Back Up Your Stuff

I am ultra-paranoid about backups. I basically don’t trust them unless I make them myself, and I honestly don’t believe that they are really good even then. But luckily my silliness ends there; I let the computer test them for ZIP integrity and leave it at that.

But it is hard to stop the “silliness”. Those files are all that programmers have to show for a lot of hard work. I think that other professions have it slightly worse, though. Other creative types can see their work, but usually can’t easily make copies. Although nowadays photographers are pretty much just like programmers as far as backups go…welcome to hell (next up: film directors). At least those other products don’t disappear if a hard drive fails, or some scum walks off with your laptop. I guess it depends on how light your products end up being. Well, files are just a bunch of magnetized sequences on a fragile platter or ink burns in plastic or some other method. Pretty easy to steal and ridiculously fragile.

So, after the incident at Project Zomboid where they were ripped off by burglars, I felt terrible. This is basically one of the horror scenarios my paranoia harangues about, and I can’t imagine how those guys felt. It must have been excruciating.

Way back when I was in charge of such stuff, I made daily backups to another machine, weekly backups to tape cartridges with a monthly rotation. Milestones and releases got a tape cartridge sent to a government bunker somewhere and then way offsite. I basically covered office, local, and regional disasters for our artifacts, because I felt this is what the company would want. It wasn’t much work for something worth a lot of money, but no one told me to do this.

Of course, I was a developer; it is more logical to me for IT or infrastructure guys to take care of backups. In my experience so far it seems that backups only usually go as far as the creators of the project. Some of it is purely an ownership question:  most people don’t care how office mates take care of their stuff as long as it doesn’t impact their island of responsibility. And I also think it’s a kind of miscommunication; you warn bosses and administrators that the codebase needs that protection, but it becomes very low priority mentally because it seems incredible that someone wouldn’t take care of it. And no one really believes a disaster will happen until it does. Unless you are paranoid!

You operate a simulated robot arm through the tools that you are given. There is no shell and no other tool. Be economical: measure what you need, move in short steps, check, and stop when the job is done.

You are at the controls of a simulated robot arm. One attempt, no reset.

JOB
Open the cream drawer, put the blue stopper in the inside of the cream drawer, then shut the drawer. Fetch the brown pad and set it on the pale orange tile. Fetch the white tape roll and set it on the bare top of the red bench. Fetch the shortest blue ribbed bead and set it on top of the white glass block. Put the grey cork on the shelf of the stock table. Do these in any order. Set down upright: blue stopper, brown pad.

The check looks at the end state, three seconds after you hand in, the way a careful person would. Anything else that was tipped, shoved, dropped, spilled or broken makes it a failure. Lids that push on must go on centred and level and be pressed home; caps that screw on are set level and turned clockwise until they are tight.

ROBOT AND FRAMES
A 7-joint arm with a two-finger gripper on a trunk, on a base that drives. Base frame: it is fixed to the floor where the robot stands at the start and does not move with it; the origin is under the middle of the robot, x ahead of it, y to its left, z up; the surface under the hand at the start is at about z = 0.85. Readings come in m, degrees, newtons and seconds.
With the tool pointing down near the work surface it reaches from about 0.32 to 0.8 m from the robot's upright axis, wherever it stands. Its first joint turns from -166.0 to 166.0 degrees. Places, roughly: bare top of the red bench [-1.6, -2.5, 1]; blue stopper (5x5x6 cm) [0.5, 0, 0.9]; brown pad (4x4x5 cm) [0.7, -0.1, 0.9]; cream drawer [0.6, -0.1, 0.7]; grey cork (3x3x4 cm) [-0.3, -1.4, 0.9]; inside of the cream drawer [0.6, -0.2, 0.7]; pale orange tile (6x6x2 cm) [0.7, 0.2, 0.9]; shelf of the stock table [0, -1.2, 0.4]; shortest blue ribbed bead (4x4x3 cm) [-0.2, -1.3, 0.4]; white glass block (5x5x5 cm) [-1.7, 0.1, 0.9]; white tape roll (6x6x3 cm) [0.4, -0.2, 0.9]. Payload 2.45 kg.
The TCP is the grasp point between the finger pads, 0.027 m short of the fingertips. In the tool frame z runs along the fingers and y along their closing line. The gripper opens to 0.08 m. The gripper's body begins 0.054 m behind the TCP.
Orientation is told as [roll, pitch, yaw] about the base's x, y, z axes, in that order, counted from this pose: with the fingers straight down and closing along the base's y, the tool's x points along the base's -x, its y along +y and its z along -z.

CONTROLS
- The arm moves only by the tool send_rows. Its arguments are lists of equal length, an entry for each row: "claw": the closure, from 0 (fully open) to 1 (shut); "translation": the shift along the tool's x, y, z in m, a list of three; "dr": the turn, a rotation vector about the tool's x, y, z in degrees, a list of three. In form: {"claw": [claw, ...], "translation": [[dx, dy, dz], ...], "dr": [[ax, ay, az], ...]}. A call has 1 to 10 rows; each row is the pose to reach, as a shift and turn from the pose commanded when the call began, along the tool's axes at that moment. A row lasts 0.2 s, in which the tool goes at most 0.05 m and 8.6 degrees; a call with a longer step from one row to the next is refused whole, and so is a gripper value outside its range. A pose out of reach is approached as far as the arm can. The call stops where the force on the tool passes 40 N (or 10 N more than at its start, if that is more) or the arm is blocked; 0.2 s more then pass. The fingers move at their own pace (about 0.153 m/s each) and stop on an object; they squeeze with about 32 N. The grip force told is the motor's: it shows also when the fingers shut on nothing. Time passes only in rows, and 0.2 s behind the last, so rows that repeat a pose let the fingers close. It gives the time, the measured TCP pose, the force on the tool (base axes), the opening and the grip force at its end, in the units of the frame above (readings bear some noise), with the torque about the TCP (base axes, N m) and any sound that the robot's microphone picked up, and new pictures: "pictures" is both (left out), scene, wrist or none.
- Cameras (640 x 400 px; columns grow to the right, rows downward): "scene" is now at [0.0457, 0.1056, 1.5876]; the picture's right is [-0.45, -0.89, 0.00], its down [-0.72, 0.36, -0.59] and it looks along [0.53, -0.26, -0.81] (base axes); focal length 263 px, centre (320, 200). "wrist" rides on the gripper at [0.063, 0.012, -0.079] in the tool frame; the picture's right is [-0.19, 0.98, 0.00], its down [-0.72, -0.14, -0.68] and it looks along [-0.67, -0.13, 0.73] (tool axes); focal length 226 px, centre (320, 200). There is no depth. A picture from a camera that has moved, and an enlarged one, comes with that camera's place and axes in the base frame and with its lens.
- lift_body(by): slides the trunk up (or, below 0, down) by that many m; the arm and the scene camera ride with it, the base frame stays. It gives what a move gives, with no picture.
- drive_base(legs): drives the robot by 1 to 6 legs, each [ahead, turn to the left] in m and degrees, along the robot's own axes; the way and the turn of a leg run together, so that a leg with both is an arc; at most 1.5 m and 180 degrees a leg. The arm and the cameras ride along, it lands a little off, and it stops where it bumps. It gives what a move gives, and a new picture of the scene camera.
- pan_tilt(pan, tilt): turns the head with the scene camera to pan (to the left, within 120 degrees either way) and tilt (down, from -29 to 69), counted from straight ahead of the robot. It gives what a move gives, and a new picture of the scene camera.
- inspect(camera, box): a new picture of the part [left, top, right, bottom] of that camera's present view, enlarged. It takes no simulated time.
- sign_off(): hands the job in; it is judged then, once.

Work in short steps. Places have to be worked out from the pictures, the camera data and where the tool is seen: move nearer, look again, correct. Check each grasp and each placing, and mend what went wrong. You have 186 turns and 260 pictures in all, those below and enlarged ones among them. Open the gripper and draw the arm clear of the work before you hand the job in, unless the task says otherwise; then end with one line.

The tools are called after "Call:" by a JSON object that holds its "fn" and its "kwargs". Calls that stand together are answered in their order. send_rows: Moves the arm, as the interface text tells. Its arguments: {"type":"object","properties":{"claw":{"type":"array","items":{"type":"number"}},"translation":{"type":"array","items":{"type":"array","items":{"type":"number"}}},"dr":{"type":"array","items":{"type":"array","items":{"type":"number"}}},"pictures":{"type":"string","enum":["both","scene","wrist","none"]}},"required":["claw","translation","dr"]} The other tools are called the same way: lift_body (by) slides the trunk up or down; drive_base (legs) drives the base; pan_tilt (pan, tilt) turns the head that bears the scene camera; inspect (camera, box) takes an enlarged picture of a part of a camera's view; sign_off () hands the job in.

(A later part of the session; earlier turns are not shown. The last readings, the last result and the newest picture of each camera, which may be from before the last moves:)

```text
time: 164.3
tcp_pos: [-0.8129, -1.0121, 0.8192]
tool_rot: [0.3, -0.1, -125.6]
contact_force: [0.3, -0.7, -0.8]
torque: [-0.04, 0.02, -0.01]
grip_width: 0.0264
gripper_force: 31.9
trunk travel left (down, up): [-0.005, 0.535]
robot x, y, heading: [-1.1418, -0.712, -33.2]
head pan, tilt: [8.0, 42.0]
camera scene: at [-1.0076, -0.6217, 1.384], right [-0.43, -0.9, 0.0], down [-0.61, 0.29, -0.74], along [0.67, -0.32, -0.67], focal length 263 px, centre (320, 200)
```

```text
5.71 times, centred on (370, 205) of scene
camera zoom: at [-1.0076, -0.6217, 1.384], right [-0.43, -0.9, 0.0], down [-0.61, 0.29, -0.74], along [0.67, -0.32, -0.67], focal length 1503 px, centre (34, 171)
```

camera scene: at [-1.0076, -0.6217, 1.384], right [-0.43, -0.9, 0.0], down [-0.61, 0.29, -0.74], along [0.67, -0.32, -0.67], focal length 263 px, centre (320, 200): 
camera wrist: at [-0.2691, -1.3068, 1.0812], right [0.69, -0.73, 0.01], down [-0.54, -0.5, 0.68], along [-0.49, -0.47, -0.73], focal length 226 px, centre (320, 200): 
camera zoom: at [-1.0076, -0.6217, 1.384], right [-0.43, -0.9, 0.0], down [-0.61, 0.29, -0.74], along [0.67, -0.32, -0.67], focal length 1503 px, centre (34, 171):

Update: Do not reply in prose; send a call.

Now being on my own, I get to do all the jobs, and one thing I want to do is make sure I have a good backup system. I want to utilize a wiki and source control, and basically keep everything electronic, and to me that means:

  • Daily automated backups of the wiki and Subversion repositories on the server to a hard drive that is safely protected from fire and water damage.  The automated backup script keeps the last 14 days of backups on the drive.
  • Weekly compressed mirrors of the whole server to an alternating pair of external hard drives kept in fire- and water-proof conditions when not in use.
  • Monthly backups to a pair of DVDs of the wiki and Subversion repositories. One DVD is kept locally and the other is stored offsite in fire- and water-proof conditions.

I could probably do weekly backups with two sets of four DVDs and send one set offsite rather than doing one DVD, but that’s a bit far, even for me. Maybe if things really take off that will become the practice I follow.

Now to make something worth taking these kind of precautions.